> What is needed:
Filter the lines below, copying only those with the string "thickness".
begin Dataset
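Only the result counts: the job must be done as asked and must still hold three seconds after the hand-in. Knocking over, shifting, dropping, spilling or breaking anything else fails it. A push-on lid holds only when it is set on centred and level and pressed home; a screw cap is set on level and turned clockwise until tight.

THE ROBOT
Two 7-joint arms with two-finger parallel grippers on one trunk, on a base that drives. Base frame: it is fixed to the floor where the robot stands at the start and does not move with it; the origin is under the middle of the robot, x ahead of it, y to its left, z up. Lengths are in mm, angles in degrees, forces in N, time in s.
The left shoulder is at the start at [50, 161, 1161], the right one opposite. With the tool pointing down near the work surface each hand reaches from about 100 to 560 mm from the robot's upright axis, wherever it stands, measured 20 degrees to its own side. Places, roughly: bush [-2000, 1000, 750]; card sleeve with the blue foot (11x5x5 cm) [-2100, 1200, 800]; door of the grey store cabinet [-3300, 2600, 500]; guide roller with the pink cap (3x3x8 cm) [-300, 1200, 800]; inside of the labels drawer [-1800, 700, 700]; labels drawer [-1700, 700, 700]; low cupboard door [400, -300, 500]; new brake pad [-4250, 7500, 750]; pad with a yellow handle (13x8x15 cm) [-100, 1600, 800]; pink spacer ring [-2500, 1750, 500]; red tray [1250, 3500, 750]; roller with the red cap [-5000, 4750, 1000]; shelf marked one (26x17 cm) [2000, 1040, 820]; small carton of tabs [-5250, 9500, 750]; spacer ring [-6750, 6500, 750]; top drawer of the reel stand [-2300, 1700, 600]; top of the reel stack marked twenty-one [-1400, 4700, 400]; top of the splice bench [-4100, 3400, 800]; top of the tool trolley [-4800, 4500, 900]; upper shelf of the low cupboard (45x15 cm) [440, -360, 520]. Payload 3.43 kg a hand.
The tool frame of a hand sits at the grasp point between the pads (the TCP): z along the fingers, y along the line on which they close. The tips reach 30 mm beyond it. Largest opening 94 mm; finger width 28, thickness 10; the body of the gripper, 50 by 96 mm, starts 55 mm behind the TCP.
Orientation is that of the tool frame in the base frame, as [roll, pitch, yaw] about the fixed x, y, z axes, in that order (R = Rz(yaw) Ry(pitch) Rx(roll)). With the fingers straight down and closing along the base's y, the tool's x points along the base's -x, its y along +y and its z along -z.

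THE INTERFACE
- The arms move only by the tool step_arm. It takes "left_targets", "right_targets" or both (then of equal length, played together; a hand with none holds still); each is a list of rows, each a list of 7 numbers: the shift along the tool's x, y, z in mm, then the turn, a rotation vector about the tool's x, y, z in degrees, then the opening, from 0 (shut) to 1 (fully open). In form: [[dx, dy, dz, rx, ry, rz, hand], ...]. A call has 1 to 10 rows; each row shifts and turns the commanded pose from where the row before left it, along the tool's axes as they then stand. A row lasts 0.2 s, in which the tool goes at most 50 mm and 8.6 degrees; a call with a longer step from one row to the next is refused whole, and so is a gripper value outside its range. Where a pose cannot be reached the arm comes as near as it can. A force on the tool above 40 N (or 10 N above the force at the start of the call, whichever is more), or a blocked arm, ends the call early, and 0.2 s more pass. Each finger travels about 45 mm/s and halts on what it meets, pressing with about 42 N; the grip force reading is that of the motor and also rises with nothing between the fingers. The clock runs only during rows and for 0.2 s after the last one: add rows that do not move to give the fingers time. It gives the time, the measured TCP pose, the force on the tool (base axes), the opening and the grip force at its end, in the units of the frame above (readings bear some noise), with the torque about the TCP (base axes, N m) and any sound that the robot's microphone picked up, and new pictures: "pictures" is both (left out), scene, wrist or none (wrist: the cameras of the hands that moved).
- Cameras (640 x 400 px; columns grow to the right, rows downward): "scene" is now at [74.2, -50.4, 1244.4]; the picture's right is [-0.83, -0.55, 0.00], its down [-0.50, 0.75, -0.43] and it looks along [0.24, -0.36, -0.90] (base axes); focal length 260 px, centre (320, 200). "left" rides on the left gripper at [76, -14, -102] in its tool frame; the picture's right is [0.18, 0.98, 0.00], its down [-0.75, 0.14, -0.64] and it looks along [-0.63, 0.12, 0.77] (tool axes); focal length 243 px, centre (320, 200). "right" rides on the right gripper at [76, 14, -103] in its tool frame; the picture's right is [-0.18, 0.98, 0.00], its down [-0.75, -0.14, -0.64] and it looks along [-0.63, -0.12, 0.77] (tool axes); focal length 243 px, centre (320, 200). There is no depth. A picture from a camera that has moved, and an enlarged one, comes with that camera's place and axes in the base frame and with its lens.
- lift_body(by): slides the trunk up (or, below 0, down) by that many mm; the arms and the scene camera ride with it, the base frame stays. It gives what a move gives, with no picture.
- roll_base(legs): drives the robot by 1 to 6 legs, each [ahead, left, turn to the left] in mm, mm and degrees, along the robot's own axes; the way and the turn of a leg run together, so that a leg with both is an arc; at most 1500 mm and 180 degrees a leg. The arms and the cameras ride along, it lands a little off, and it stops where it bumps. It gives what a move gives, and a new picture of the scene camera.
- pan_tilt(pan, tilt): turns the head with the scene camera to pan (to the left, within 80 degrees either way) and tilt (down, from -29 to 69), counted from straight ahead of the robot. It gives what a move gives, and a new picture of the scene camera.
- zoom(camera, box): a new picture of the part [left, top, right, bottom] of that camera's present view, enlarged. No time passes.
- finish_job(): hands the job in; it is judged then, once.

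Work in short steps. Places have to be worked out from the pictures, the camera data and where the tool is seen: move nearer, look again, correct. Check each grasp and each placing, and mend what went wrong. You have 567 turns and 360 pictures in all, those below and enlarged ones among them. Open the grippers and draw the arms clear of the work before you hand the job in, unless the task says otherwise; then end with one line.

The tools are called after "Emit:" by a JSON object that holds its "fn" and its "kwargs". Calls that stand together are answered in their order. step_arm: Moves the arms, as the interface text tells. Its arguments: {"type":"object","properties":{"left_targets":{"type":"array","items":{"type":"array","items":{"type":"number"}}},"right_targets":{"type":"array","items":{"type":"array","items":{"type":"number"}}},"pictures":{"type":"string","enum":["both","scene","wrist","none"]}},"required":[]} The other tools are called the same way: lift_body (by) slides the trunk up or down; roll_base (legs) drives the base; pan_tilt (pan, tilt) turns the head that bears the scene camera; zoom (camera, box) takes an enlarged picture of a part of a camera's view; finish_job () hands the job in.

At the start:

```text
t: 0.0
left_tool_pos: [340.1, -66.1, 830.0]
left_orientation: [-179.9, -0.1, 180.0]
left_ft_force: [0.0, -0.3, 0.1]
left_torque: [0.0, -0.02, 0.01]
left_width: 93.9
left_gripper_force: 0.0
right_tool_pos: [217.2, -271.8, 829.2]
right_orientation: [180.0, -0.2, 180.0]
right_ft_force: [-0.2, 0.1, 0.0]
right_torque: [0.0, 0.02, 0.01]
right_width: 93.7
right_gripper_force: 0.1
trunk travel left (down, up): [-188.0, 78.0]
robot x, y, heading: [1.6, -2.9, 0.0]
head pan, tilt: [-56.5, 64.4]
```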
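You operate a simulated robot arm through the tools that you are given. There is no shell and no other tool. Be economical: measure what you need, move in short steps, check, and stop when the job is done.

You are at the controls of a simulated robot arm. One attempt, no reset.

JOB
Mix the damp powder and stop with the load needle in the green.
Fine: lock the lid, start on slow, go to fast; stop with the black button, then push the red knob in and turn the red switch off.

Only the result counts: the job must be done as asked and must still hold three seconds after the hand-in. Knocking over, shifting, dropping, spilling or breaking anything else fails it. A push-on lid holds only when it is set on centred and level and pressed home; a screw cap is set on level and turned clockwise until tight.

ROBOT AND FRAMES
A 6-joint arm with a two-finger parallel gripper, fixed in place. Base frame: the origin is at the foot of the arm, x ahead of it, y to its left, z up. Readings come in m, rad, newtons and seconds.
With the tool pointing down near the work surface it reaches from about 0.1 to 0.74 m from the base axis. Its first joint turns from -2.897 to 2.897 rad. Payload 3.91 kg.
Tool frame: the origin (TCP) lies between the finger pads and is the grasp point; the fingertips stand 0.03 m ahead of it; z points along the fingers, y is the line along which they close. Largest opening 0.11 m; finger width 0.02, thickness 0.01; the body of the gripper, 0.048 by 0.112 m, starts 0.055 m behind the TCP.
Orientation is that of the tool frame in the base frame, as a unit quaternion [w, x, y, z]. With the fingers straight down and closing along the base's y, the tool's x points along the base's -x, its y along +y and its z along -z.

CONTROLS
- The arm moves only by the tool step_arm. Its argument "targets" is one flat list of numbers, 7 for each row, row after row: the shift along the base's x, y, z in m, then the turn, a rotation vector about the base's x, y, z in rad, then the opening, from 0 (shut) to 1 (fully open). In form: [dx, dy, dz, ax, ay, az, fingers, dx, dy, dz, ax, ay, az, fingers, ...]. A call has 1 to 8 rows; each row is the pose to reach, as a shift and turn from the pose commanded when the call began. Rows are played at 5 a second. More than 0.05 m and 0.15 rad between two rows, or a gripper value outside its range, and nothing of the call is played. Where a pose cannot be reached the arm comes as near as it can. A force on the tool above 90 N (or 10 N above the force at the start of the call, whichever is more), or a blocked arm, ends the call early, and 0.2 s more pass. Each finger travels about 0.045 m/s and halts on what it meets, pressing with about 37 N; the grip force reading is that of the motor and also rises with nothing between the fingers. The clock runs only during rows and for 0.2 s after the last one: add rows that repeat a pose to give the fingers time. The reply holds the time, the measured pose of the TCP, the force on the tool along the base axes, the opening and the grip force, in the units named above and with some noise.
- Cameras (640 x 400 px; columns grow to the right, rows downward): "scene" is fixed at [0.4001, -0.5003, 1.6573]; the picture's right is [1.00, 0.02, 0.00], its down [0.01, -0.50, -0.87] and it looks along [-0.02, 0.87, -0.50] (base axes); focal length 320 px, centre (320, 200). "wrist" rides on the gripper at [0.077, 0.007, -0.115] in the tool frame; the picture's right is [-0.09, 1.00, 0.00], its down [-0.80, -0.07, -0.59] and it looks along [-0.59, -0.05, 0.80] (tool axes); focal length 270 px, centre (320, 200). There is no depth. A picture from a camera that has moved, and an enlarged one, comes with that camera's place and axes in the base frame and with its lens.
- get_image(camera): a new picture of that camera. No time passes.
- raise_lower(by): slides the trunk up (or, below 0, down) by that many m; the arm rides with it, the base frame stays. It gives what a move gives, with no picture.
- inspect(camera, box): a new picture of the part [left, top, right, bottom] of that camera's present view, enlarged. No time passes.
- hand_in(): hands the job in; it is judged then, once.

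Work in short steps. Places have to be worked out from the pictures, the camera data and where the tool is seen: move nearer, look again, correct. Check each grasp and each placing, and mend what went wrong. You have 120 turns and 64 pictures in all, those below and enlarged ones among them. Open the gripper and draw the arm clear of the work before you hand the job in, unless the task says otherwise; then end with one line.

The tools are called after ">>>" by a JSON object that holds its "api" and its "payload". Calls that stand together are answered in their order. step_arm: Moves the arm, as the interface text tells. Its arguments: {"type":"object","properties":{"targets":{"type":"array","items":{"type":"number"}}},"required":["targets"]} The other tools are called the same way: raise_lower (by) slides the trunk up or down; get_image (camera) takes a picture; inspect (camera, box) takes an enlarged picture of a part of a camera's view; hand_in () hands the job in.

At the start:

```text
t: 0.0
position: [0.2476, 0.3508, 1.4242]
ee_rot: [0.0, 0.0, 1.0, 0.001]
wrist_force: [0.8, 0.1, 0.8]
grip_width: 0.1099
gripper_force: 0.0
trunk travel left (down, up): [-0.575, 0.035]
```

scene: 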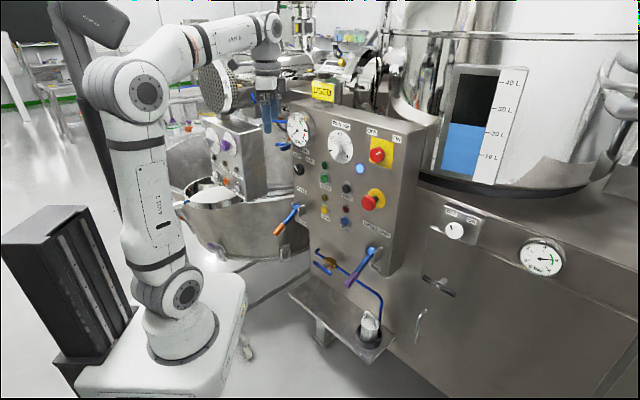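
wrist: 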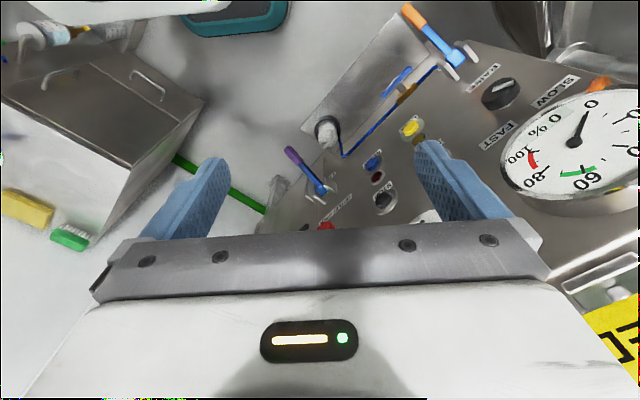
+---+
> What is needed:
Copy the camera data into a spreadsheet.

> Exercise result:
end Dataset
> Exercise result:
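The tool frame of a hand sits at the grasp point between the pads (the TCP): z along the fingers, y along the line on which they close. The tips reach 30 mm beyond it. Largest opening 94 mm; finger width 28, thickness 10; the body of the gripper, 50 by 96 mm, starts 55 mm behind the TCP.
Tool frame: the origin (TCP) lies between the finger pads and is the grasp point; the fingertips stand 0.03 m ahead of it; z points along the fingers, y is the line along which they close. Largest opening 0.11 m; finger width 0.02, thickness 0.01; the body of the gripper, 0.048 by 0.112 m, starts 0.055 m behind the TCP.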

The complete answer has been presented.